Most DDoS attacks combine volume, application-layer, and state-exhaustion techniques to bring down their targets. Although cloud-mitigation solutions typically are used for stopping high-volume and some state-exhaustion attacks, some state-exhaustion and most application-layer DDoS attacks can go completely undetected when the volume is low or the attack patterns are not identified and stopped by the cloud-based mitigation tools responsible for blocking high-volume attacks. Beyond DDoS, any attacks actively targeting services, malicious traffic from a potentially compromised host, or other indicators of compromise (IoCs), still need to be not only detected but stopped. On-premises mitigation is a necessary addition to cloud mitigation for the protection of business-critical services.
Single-Layer DDoS Mitigation Risk
Dangerous smaller attack traffic is still reaching your business-critical services and networks. That traffic could be state-exhaustion attacks, application-layer attacks, or something even more dangerous such as attempts to compromise hosts in order to increase the payloads and capacity of malicious botnets. Since cloud mitigation does little to stop lower-volume attacks and isn’t designed to detect or mitigate traffic based on IoCs and threats, your network and services are still vulnerable to compromise and downtime.

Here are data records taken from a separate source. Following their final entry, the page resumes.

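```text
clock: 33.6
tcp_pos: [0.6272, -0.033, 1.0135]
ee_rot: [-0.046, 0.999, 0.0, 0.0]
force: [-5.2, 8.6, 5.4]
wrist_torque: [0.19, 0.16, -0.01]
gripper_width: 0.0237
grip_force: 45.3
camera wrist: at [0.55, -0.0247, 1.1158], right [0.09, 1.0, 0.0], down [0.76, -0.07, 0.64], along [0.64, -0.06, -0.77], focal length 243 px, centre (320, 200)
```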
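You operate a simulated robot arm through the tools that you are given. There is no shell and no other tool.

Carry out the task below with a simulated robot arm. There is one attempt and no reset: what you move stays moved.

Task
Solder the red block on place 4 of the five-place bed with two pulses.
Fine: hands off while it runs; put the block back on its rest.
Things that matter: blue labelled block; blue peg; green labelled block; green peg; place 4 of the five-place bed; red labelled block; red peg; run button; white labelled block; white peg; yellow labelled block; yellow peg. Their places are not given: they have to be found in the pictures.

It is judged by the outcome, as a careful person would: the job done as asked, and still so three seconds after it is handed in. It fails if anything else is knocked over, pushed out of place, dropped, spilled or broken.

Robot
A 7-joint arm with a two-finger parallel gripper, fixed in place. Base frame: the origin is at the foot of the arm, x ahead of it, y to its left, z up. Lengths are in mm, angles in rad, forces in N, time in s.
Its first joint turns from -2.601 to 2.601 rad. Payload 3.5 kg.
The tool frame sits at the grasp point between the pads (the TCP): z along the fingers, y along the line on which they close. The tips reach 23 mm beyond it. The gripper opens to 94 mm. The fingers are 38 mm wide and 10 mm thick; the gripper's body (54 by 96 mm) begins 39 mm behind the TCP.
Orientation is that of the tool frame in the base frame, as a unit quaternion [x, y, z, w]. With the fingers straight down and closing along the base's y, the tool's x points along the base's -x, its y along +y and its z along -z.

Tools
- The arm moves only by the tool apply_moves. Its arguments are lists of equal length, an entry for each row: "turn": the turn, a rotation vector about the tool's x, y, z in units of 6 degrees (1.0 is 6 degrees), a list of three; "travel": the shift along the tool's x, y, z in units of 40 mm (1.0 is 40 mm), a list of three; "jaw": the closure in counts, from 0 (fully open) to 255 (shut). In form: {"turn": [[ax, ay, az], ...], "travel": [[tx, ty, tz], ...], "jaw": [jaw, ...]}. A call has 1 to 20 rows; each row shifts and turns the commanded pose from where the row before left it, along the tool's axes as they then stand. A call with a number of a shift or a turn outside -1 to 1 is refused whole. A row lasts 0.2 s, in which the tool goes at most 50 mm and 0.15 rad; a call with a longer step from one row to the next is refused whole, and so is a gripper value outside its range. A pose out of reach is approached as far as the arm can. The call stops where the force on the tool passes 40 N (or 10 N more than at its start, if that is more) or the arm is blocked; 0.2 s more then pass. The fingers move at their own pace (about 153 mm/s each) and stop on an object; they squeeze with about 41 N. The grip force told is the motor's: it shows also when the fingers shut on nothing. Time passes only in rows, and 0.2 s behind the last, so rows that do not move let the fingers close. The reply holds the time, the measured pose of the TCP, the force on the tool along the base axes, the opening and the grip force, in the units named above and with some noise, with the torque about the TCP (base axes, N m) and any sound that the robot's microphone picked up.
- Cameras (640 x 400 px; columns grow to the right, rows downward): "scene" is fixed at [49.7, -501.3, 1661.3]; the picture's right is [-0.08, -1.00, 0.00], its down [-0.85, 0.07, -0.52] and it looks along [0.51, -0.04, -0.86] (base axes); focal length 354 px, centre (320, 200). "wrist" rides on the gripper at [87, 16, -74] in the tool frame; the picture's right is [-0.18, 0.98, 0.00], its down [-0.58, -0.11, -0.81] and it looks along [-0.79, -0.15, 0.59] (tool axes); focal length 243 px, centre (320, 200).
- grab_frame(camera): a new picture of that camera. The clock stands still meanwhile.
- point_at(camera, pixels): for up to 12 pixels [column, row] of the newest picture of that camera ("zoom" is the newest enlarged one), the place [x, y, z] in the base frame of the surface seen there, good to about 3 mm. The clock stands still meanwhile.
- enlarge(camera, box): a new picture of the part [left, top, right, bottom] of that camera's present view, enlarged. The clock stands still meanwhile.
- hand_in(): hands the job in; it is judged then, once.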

DDoS Attack Mitigation Details
DDoS attack mitigation techniques typically are divided into three major categories:
- Cloud-based managed DDoS protection services offered by an organization’s CDN, ISP, or carrier-agnostic cloud-based mitigation services such as NETSCOUT Arbor Cloud
- Network infrastructure, such as routers with techniques such as access control lists, source-based Border Gateway Protocol (BGP) Remote Triggered Blackholing (S/RTBH), or BGP Flowspec
- Specialized intelligent DDoS mitigation system (IDMS) devices such as NETSCOUT Arbor Edge Defense (AED)
Increasingly, enterprise network and security teams are looking to combine these three approaches for more scalable and effective DDoS defense. Network infrastructure can be used to block DDoS attack vectors that involve high volumes of traffic matching a static network layer signature, such as a well-known port, protocol, and packet size. This leaves other attack components, such as orphaned IP fragments, other protocol traffic, state-exhaustion attacks, or application-layer attacks requiring additional analysis or authentication to be blocked by the intelligent DDoS mitigation system (AED). In circumstances where ingress capacity itself is overrun by sheer volume, cloud-based mitigation is required.
NETSCOUT’s Solution
NETSCOUT Arbor Cloud signaling is one of the first solutions for automated and intelligent communication between on-premises DDoS protection devices (e.g., AED) and NETSCOUT Arbor cloud-based services, pioneering the multilayer defense approach. Arbor Cloud is an ISP-agnostic service that integrates with NETSCOUT’s Arbor DDoS protection ecosystem.
NETSCOUT’s multilayer protection strategy is designed to enable comprehensive DDoS protection in an increasingly complex environment. On-premises, dedicated DDoS mitigation devices such as AED provide stateless real-time protection and packet-level visibility that can be surgically tuned to any environment and can automatically and intelligently communicate with NETSCOUT Arbor Cloud or an ISP’s cloud-based DDoS protection service to provide optimal protection.
AED provides advanced packet-based protection against internet-scale threats, neutralizing the malware families that make up the global botnet threat. Armed with millions of reputation-based
IoCs, NETSCOUT’s packet-processing engine can detect and block inbound threats and outbound communication from internal compromised hosts that have been missed by other devices in the security stack—helping to stop the further proliferation of malware and other tactics used within crimeware and advanced-threat campaigns.
In Summary
Because of the damage that can be done by small-volume, short-duration attacks on an organization’s critical business applications and services as well as the requirement for near real-time mitigation to stop these attacks, an always-on packet-level mitigation solution that sits on the edge of your network is the foundation and a critical need for a multilayered adaptive DDoS defense.